At that time, I didn’t even know that female stalkers existed. Stalking was something fairly new in our society. People didn’t talk about it much. A friend of a friend sent me his story. His female stalker followed him around, threatened his life and sat outside his house for hours. Miss N didn’t do the scary, aggressive stalking. She just attended the same classes as her victims. She stalked them on social media. She took their photos, showed pictures of them to her friends, with derogatory verbal commentary. Due to her detailed reporting, we knew things about people we have never even met. We knew who they were, what their names were and what they did for a living. She made fun of them, made them known in her circle, even though none of her friends knew them. She talked about them incessantly and slandered their girlfriends. Seems innocent right? Sure, at some point, people had enough of her talking. We’d say „just give it a rest…” Once she „wore out” the material, she’d just move on to the next person. She would find a new man to stalk, pester and obsess over.
Men want what they want. It’s not up to you, me or anybody. Arthur Schopenhauer said „A man can do what he wants, but he cannot want what he wants” and he was right. We cannot choose whom we like.

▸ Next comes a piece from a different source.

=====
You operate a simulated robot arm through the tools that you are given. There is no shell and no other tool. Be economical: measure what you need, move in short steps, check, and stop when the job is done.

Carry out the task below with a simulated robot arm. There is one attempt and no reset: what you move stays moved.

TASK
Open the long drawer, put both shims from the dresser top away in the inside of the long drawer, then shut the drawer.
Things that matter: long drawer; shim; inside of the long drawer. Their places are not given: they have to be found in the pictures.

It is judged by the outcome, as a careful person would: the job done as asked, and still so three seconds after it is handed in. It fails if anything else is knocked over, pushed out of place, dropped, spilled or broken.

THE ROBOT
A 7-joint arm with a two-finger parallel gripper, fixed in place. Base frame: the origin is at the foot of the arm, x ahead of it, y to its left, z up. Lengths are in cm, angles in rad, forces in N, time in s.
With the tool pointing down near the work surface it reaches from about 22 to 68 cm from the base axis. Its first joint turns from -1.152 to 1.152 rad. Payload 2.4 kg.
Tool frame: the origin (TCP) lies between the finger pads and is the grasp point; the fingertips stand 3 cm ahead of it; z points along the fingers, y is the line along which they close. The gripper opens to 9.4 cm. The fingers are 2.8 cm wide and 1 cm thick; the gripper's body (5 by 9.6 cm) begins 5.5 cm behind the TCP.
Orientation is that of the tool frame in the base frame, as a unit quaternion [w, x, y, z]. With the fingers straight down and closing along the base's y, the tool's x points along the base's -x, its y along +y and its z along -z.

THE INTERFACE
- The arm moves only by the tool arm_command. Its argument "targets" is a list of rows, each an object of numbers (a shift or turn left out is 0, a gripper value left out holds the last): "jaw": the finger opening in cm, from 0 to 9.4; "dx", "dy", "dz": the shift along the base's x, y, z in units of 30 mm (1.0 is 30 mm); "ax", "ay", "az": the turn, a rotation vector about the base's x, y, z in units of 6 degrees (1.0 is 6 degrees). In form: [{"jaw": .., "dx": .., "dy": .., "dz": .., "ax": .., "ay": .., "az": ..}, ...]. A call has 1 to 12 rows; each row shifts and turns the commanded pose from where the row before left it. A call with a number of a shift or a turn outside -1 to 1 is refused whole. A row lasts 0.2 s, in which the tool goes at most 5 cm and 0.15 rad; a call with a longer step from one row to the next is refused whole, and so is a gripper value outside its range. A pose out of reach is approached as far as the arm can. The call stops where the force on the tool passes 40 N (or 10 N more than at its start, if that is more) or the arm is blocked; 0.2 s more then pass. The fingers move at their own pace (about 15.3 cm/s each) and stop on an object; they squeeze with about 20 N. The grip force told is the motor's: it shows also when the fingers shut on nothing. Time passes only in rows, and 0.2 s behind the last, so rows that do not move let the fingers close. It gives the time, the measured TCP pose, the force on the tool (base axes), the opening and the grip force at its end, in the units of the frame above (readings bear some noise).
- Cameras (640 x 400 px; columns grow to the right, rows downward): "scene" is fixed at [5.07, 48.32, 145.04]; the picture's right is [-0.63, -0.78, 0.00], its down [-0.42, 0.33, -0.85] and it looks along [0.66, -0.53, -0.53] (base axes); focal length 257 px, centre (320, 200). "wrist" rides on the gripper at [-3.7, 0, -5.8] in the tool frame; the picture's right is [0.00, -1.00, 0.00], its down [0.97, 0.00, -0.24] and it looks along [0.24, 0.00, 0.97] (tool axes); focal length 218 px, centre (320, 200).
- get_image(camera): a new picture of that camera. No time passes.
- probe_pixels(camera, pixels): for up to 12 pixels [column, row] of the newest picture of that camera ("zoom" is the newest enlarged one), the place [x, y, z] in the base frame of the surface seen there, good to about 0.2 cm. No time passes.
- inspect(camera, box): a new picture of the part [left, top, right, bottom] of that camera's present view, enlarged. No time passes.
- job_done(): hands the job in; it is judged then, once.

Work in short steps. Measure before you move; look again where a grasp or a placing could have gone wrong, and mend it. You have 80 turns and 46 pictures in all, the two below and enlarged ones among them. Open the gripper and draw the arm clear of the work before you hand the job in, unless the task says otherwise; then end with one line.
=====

Miss N was a textbook narcissist. She was pathologically jealous. She believed in the power of manipulation. In fact, she believed that all relationships are just two people manipulating each other. She didn’t believe in love, she didn’t even believe in desire. She just thought, that women manipulate men into wanting to have sex with them, because according to her idea of reality men are completely deprived of any free will. She didn’t think that people could just fall in love with each other. But what is the moral of this whole story? People like Miss N destroy people’s lives. If your friend talks badly about someone just ask yourself — what are the facts? Are there any facts? Can you check these facts? Do you know this person? If you can’t test what is being said, just tell your friend to shut up. Don’t be a tool in their hate campaign.